I don't buy it as a piece of theology. I think "God arranged for me to find a copy of Phantastes in a second hand bookshop, and thus put me in spiritual Check" has to be taken to mean "In retrospect, reading this book was a crucial moment in my journey to faith." Lewis might have said that it was like crossing a bridge, or like a light coming on, or like scales falling from his eyes. But he chose to say it was like a devastatingly clever move in an intellectual game. 

Lewis was an apologist: he is quite open about the fact that he sometimes selects arguments because they give him a tactical advantage over his opponent. He is very aware that the centrality of Joy in his book opens him up to the charge that his faith is a matter of wish fulfilment. So he choses to emphasise that, from an intellectual standpoint, he did not want to believe in God, and worked very hard to avoid doing so.

I very much enjoy Ian Mills and Laura Robinson's podcast about New Testament scholarship. I particularly enjoyed the one about Wrede's interpretation of Mark's Gospel. (Wrede came up with the theory of the Secret Messiah, but that's not important right now.) They said that hardly any modern critic would fully accept Wrede's theory. But, they said, it was still a landmark in scholarship, because it moved the question on from "Why did it happen that way?" to "Why did Saint Mark choose to tell it that way?"

"Why did C.S. Lewis's conversion happen this way?" is a perfectly good question. "Why did C.S Lewis choose to tell the story of his conversion in this way?" is one we ought to be prepared to ask. 



Lewis married a lady named Joy. And Brown points out that the ceremony to welcome a new Fellow to the Magdalene college involved all the other academics shaking hands with him and saying "I wish you joy". Of course they didn't mean joy in the same sense, but it's a pleasing connection. Joy is what Lewis was surprised by; Joy is what the story of his life is about.

Let's take him at his word. He experienced Joy through his brother's toy garden, and through a few lines of Longfellow and the title of an opera by Wagner, and then through George MacDonald and William Morris and lots of poets we probably have not heard of. He did not exactly say "Because I wish for there to be a God, God must exist." But he did find that the experience of Joy sent him down a path that led him to believe that there was a Mind behind the universe. The existence of Joy was powerful evidence that God existed: at any rate, that human beings were not "just" clouds of atoms. 

But couldn't the aesthetic experience have led him in a quite different direction? Might someone else not have argued like this: 

"I have an experience that I might call Joy, or transcendence, or merely Spirituality. This Transcendence or Spirituality is the core of religion: the most real thing there is. Some people experience it when they sit very quietly and respect everyone in the room; other people experience it when they sit cross-legged and recite a mantra; I experienced it through my big brother's miniature garden. I think that when you pay attention to it, you are paying attention to the most important thing in the universe. And I think that if you do attend to it, and attend to other people who are attending to it, you will become better and happier people, and the world would become a better and happier place. In our tradition, we call it God. Our religious mythology is a way of talking about that Transcendence: of making maps of the God territory. Other people might well call it something else. Some of us think that when we are experiencing the God/Joy/Spirit thing, we are actually in touch with something outside of the normal world of Time and Space. Some people think we are talking about something inside ourselves. Some people don't think it matters."

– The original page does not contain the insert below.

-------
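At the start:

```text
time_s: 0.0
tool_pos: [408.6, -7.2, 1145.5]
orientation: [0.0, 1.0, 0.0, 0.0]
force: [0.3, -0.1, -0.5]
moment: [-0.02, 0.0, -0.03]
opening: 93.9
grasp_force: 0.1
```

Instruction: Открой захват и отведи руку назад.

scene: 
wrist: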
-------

I think that this is how many Quakers and Hindus would argue; I think it is probably what Joseph Campbell and Carl Jung believed. It may be the kind of thing that the Bishop of Woolworths had in mind when he said that God was within us rather than outside us. 

Lewis says that he experienced Joy. And he says that Joy was a longing for something outside the universe -- and can therefore be taken as evidence that there must be an outside for humans to long for. Is a biographer not entitled to ask "Was the experience really what he said it was? And is Lewis's understanding of the experience the only way in which that experience can be understood?"

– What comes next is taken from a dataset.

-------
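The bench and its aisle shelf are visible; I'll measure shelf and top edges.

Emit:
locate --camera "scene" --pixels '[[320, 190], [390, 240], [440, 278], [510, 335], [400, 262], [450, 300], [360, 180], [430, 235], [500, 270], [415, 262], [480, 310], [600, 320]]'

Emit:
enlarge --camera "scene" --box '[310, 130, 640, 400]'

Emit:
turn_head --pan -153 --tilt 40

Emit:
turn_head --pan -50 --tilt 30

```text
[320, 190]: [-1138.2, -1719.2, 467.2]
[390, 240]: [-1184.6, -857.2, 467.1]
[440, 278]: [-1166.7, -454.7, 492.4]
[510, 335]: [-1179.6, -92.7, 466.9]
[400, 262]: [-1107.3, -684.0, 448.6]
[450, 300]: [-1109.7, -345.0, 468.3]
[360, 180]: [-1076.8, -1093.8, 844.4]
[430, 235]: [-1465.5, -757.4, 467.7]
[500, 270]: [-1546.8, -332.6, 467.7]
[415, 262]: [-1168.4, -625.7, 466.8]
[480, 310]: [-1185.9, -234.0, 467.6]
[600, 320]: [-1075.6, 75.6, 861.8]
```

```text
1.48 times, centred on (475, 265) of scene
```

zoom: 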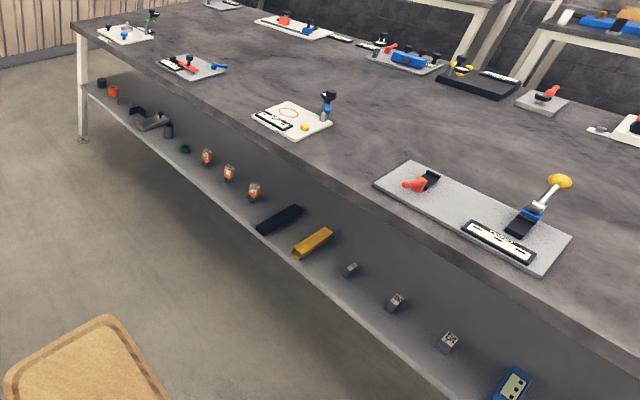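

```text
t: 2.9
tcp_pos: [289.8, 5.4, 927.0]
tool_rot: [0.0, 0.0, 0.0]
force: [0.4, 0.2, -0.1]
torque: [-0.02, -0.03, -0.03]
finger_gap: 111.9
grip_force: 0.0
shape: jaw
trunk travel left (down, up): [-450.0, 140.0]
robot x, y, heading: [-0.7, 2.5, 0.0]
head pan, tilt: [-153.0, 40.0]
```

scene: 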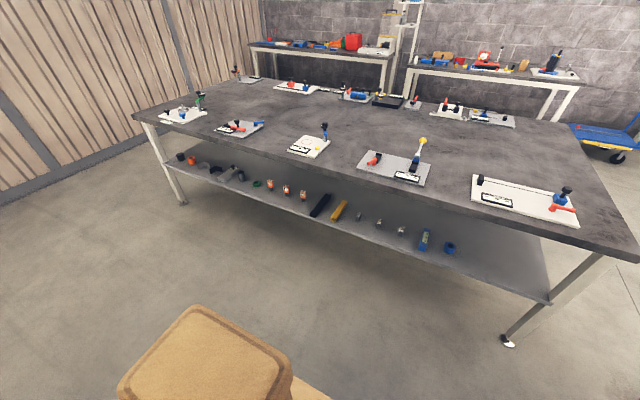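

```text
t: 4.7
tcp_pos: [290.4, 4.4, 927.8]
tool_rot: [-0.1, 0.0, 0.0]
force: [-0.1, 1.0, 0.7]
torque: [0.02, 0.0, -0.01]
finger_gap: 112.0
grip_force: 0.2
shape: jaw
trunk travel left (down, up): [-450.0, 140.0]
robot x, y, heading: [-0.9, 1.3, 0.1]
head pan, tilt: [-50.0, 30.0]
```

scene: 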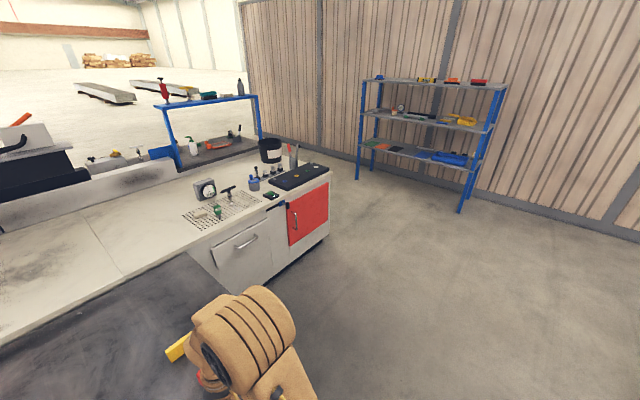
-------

The fictional student at the end of Shadowlands tells Jack that he has read about being in love, but hasn't ever really been in love, so doesn't have the personal experience. The rather corny implication is that until Lewis met Joy Davidman, the expert in love poetry had never experienced the thing itself. Lewis never said "We read to know that we are not alone" (that's a line from the film) but the real Lewis certainly drew a distinction between intellectual knowledge and first hand experience. 

Douglas Gresham, understandably, doesn't like it when people who never knew his step-father purport to be experts in his life. His complaint about even factually accurate works of scholarship is that "Jack is not in them". Devin Brown, says that "If you are looking for Lewis, the best place to find him is at the Kilns" --- the cottage he lived in for thirty years, which is now a Christian retreat centre. 

"Everyone I have talked to who has visited has found that a genuine sense of Lewis fills the rooms and the lovely garden as well."

"A genuine sense of Lewis." Of course, one can feel someone's presence in a building, particularly if it is laid out more or less as they left it. Everyone who visits the terrible annex near the Prinsengracht in Amsterdam is deeply moved. I myself have written about visiting 151 Menlove Avenue in Liverpool. It was certainly possible to imagine John Lennon in that tiny bedroom, fantasising about the Bridget Bardot poster on the ceiling and listening to the Goon Show on an old-fashioned radio. Imagining him in that way made me feel closer to the man who wrote all those great songs. But was I in any real sense, close to John Lennon? Could I honestly say that Lennon was in some way present in that very ordinary little bedroom? 

People go on pilgrimages: sometimes because they think that touching a thing which a holy person has touched has supernatural powers; but often because seeing the river Jordan or lake Galilee helps them imagine Jesus as he was in his earthly life. And "imagining Jesus" brings them closer to Jesus in a spiritual sense, or feels as if it does. It may even spark joy. So of course you might imagine or feel or get a sense of the presence of C.S Lewis when sitting on his old pew or sleeping in his old bedroom. But is this imaginative buzz spiritually significant? Some Muslims, not illogically, think that venerating places where Mohammed happens to have lived comes close to idolatry and have actually destroyed some of the ancient sites associated with him.

Lewis talks about encountering the personalities of dead historical figures by reading books about them. There are historical figures who we know to be real, but who we don't have any sense of as human beings: people like Henry II and Alexander the Great. But there are also fictional people who we know to have been made up, who we nevertheless feel that we have got to know personally: people like David Copperfield and Hamlet. But there are only three people of whom we feel we have both knowledge-of and knowledge-by-acquaintance: Doctor Johnson, Socrates and the historical Jesus. We feel we know them because of the way Boswell, Plato and St Mark wrote about them.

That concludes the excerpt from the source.